In performance counselling, the supervisor-counsellor must be able to discuss the performance standards expected of an employee as well as provide the means to appropriately lend assistance to that performance in order for him to meet the standards (Williams, H. 2000).
Second, the supervisor-counsellor must give the benefit of the doubt to the employee. He must give the employee the time and the chance to explain the reasons for his underperformance at work and ask him to determine a specific length of time by which he should have already addressed the performance problem (Smith, H.W., 1988).
In all performance counselling sessions, the supervisor-counsellor must ensure a proactive and emphatic approach as it would be harder to facilitate a counselling session with a counsellor being driven away completely by his or her own biases and beliefs. The counsellor must therefore keep in mind that the main reason why he’s counselling is to produce a positive impact on his employees, that is, so that the employee might perform better and be motivated more at work (Williams, H. 2000).
Moreover, the supervisor-counselor must consistently show his willingness and sincerity to help solve the employee’s problem and not focus on the mistakes and the consequences of the poor performance of the employee. An effective personal counseling takes a personal approach to improve the performance of the person at work and not control or change his attitudes and beliefs (Higgerson, M., 1999).
Contrary to popular belief that it is only the underperforming employee who benefits from the performance counseling sessions, what ultimately benefits is the company where the employee works. There are a number of ways by which performance counseling benefits the company by further improving employee work performance.
One clear benefit of performance counseling is a much clearer job role and function which the company can benefit from. When the employees know how to perform their duties and up to what extent, their job responsibilities encompass, they would be able to perform their jobs better. Also, another clear benefit of performance counseling is the early identification of problems. Oftentimes, in the workplace, problems come at unexpected moments when people least expect them to come that’s why it often results to the inability of the organizations to meet their desired goals. However, if the organizations have practiced performance counseling, any problems encountered when it comes to their employees may easily be avoided (“The Effect of Job Counseling on Employee Performance”, 2005).
Who May do the Counselling in the Workplace?
According to the Office of the Commissioner for Public Employment (1997), while there is normally an assigned employee counsellor to whom the employees can freely discuss or air out their work-related concerns, it is first and foremost the job responsibility of supervisors and managers to provide counselling to their own employees or people.
The rationale for this is simply that no one else in the organization knows an employee and how an employee performs at work other than his own boss. When an employee’s performance is manifesting poorly, it is the unit or the department where that employee belongs that is automatically affected, Inevitably, the boss is also affected when an employee performs poorly at work (Cegos, 2006).

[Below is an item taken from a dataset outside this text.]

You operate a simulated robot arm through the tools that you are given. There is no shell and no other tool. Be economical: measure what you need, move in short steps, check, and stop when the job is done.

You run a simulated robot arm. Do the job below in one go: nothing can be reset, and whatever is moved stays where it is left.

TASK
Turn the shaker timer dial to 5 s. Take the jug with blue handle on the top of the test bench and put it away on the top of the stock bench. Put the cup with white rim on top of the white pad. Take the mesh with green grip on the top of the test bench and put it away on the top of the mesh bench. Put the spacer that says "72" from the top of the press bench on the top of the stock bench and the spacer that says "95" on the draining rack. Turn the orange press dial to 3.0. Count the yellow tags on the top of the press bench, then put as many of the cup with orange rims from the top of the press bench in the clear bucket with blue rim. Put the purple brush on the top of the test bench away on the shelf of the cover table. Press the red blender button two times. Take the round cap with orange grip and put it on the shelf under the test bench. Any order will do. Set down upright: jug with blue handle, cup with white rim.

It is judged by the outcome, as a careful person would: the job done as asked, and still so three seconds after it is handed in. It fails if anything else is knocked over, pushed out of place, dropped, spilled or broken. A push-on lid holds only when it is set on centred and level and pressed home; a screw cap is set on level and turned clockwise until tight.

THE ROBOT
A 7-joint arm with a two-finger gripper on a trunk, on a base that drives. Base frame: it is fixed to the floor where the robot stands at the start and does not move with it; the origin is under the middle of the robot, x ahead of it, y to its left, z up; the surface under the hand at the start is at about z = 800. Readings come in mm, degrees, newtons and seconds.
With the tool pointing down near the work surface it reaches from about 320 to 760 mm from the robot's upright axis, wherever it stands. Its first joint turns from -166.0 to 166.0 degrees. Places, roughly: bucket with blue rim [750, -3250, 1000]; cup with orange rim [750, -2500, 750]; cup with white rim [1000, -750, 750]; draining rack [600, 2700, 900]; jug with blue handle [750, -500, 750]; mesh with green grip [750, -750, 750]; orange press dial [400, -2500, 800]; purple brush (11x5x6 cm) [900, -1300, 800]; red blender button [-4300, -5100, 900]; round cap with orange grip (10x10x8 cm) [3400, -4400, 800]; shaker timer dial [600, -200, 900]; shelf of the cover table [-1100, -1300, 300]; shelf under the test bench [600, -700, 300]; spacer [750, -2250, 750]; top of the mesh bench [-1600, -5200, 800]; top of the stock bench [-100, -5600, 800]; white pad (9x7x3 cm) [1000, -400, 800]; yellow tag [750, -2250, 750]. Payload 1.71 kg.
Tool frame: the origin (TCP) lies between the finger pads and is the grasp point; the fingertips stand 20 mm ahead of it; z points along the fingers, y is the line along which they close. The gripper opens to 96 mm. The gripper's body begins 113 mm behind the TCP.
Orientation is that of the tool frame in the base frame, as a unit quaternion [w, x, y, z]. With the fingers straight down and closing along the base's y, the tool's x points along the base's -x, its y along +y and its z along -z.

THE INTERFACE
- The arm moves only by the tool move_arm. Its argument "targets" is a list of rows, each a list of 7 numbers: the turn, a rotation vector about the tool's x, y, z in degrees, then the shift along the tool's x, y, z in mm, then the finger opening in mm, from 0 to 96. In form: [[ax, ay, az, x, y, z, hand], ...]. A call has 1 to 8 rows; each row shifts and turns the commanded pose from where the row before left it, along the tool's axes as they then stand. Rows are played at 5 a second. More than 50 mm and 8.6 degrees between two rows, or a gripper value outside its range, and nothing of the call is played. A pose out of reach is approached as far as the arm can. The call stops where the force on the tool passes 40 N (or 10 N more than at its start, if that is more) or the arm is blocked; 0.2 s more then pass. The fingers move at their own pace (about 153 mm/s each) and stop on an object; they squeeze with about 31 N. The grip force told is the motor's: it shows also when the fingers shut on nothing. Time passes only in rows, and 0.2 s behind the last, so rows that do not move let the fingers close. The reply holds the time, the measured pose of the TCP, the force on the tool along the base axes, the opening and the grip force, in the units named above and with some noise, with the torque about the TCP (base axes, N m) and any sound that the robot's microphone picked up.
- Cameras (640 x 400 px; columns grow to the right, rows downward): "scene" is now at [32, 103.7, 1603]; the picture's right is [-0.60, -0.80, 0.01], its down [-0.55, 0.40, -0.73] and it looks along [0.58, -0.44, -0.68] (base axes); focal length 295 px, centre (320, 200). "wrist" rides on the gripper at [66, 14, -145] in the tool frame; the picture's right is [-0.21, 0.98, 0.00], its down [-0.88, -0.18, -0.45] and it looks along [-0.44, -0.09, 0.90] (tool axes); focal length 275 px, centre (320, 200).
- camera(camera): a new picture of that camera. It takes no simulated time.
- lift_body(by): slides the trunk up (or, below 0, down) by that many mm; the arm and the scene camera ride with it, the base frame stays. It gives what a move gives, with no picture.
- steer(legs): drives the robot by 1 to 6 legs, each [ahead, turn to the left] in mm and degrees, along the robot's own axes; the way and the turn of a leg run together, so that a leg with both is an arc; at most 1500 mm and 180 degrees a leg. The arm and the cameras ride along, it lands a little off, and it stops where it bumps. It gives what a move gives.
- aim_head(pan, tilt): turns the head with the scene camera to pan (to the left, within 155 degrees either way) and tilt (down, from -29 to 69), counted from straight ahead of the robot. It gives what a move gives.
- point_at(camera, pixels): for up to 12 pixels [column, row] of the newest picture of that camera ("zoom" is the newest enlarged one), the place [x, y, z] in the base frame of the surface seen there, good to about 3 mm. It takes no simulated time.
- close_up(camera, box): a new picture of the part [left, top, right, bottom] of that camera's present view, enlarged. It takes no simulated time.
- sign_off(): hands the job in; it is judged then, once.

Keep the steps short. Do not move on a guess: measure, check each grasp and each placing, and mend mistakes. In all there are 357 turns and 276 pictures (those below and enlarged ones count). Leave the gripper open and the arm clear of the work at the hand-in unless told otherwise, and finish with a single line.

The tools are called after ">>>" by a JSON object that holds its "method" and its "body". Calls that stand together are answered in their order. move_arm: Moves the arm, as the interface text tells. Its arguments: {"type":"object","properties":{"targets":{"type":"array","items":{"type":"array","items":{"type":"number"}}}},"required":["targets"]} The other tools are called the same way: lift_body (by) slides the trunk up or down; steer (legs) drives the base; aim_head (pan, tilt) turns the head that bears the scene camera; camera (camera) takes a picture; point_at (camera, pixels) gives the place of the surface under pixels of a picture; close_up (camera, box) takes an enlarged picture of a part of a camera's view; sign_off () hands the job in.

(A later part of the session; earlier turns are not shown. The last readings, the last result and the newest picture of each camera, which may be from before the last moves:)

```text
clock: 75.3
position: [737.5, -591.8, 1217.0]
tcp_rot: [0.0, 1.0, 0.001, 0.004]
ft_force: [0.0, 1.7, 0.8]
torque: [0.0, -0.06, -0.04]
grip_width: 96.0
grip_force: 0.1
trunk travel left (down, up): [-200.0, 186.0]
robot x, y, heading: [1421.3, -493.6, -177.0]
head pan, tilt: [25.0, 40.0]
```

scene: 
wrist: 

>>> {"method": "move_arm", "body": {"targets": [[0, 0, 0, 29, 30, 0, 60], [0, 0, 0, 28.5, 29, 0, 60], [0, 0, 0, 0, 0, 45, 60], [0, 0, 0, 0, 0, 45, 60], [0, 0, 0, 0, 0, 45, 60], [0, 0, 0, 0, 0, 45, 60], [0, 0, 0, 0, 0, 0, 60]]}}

This explains why preferably, counselling must be performed by the manager, boss or immediate supervisor of an employee because of their direct relationship at work. Nevertheless, the counselling must be done privately and in strict confidentiality as sensitive and personal details may be disclosed throughout the discussion. Supervisor-counsellors must be extremely cautious of the environment wherein the counselling will take place as any form of leaked information may cause harm to the relationship and trust established between the counsellor and the employee (Office of the Commissioner for Public Employment, 1997).
Implications of Work-Based Counselling in the Management of My Own Organization
The strict and free implementation of any type of work-based counselling in the workplace has proven to be an effective performance and motivational driver for all employees. It has been constantly proven that other than counselling, there is no other avenue or channel to discuss personal issues and sensitive details about an employee’s problems and issues at work.
Hence it is indeed important for a company to invest in counselling and apply counselling as a form of motivating employees and increasing their work performance. Moreover, an effective employee counselling allows many benefits not only for the employee being counselled as well as the counsellor but also on the company or the employer itself.
Providing workplace counselling as one of the employee benefits is one good way to invest in permanent cost reductions which are commonly associated with employee absenteeism and a high rate of employee turn-over. Counselling provides the best means of retaining experienced and mature employees. Unlike other companies who lack feedback and counselling systems, which is an avenue for employees to air out their work related concerns, companies who are advocates of employee counselling further retains their employees (Northern Occupational Support Service Inc, 2009).
In managing my own organization, I would definitely apply the principles of counselling as it carries with a lot of benefits and advantages that owners and employers like myself, can certainly benefit from. Some of these benefits include an increase in the productivity level and efficiency of my employees.
In my business, I have experienced employees who perform under the standards that I have set for my company. I noticed that this certain group of employees rarely go to work on time and rarely finish work on time which disrupts the work cycle of other employees belonging to their department. From the owner’s or employer’s perspective, the bad performance of this group of employees indeed indicates a higher cost in terms of compensation, utilities and other operational expenses. Since they come to the office at a later time and end work at a much later time, they are utilizing electricity and other company utilities which further increases the cost of my company’s operational expenses.
Also, I noticed that other staffs are slowly mimicking the wrong ways of this group of employees which also decreased the productivity and efficiency level of other employees. This little workplace issue that I encountered within my own organization indeed challenged me to come up with an effective solution to correct these employees’ misbehaviours.
That’s when I decided to apply and utilize the principles of counselling within the organization. With the aim of finding out the reasons why this particular group of employees is underperforming, I found out and understood that they are quite dissatisfied with their jobs since they have been doing the same thing over and over again for the past 7 years. Hence, through the help of counselling, I was able to identify the problem and find an effective and practical way to solve it.